On the altars, people place mementos of their departed loved ones. That could include favorite recipes, books, clothing, photos, stuffed animals, dolls, instruments and Christmas lights. Also, there are several traditional items that embellish an altar, including sugar skulls, candles, water, tissue paper with detailed cuts, and flowers — real, silk or paper. Vivid colors are part of creating the ideal ofrenda.

Working together, the Regina students made a four-sided altar to represent four women they honored. The students made the ofrenda under the direction of art teacher Patricia Willoughby; Melanie Hendrick, who teaches Spanish 2-5; and Michalyn Gret, who teaches Spanish 1 and Spanish 2, and an independent living class. At the end of the last school year, Regina submitted a proposal to the DIA.

“It was at the end of July we found out we were approved,” Willoughby said, adding the school received a $500 stipend to cover any expenses associated with the project. The students are scheduled to tour the DIA Oct. 24 to see the full exhibit in person.

Juniors Evonna Karam and Brynn Nida researched Ynés Mexia. The way Mexia (1870-1938) lived her life stood out. She wasn’t a typical woman of the era as she preferred trousers over dresses, traveled alone and became a botanist when she was in her 50s.

“She started her career at 55 and attended UC Berkeley,” Karam said.

“She was very inspiring,” Nida said.

Karam and Nida used their art skills to paint Mexia’s face and determine which items symbolize her life.

“We did vines and plants that represented her career,” Nida said.

“We also added flowers, a diploma, an airplane because she traveled a lot to find plants, and books because she was very intelligent,” Karam said.

Junior Meah Higbee was responsible for the research and art for Mexican-born Juana Inés de la Cruz, who lived from 1648 to 1695. According to Higbee’s research, the nun was known as the world’s first feminist. For symbols, Higbee used feathers, a cross, a notebook, and a crucifix.

For her participation, senior Yasmeen Sokol worked on artist Frida Kahlo, who was born in Mexico City in 1907 and died in Mexico City in 1954.

“I think she was very unique. She was known for her self-portraits and being really colorful. She was married to (painter) Diego Rivera twice,” Sokol said. “She wasn’t able to have children. She liked her unibrow. When it came to designing her, I put flowers, butterflies and braids to represent her.”

Senior Sophia Robotnik was assigned to work on the portrait of Selena Quintanilla-Pérez, who was known as Selena in the Tejano Tex-Mex pop scene.
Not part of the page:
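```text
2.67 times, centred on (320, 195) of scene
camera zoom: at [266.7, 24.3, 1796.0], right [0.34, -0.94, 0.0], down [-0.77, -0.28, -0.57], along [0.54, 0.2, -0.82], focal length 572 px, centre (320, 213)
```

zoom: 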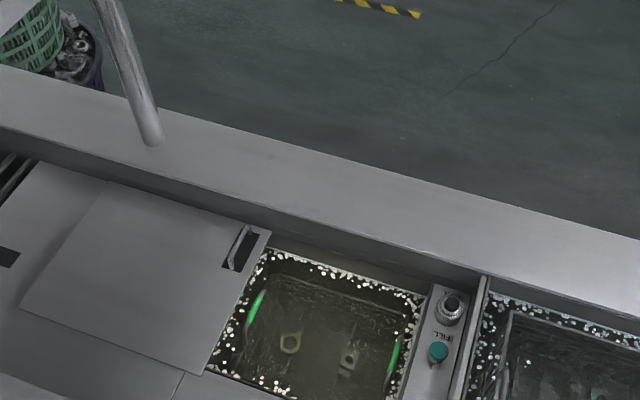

The 23-year-old singer began fronting the family band Selena y Los Dinos at age 9.

“She grew up speaking English. Her father taught her how to sing in Spanish,” Robotnik said. “She got very popular and famous and won awards. She married (guitarist) Chris Pérez. He loved her so much.”

In 1995, Quintanilla-Pérez was shot and killed by her fan club president, Yolanda Saldívar. To remember the singer, Robotnik used her favorite colors of black and purple on the ofrenda.

“I used a microphone and musical notes to represent her musical career, a crown because she was the queen of Tejano music, and roses because those were her favorite flowers,” Robotnik said.

Sophomores Amelia Lopez and Gabriela Velasco and junior Estrella Ignacio-Santillan — members of Regina’s World Culture Club — also were involved in the altar making by decorating body portions on all four sides. The students hope those who view the altars get a deeper understanding of the four women they honored.

“I want them to see all the women as role models,” Velasco said.

“I want them to see more into Mexican culture and the accomplishments,” Ignacio-Santillan said. “Sometimes, it’s not represented correctly.”

The World Culture Club meets monthly.

“We have a presentation of a different country,” Lopez said. “We learn about the culture and the food.”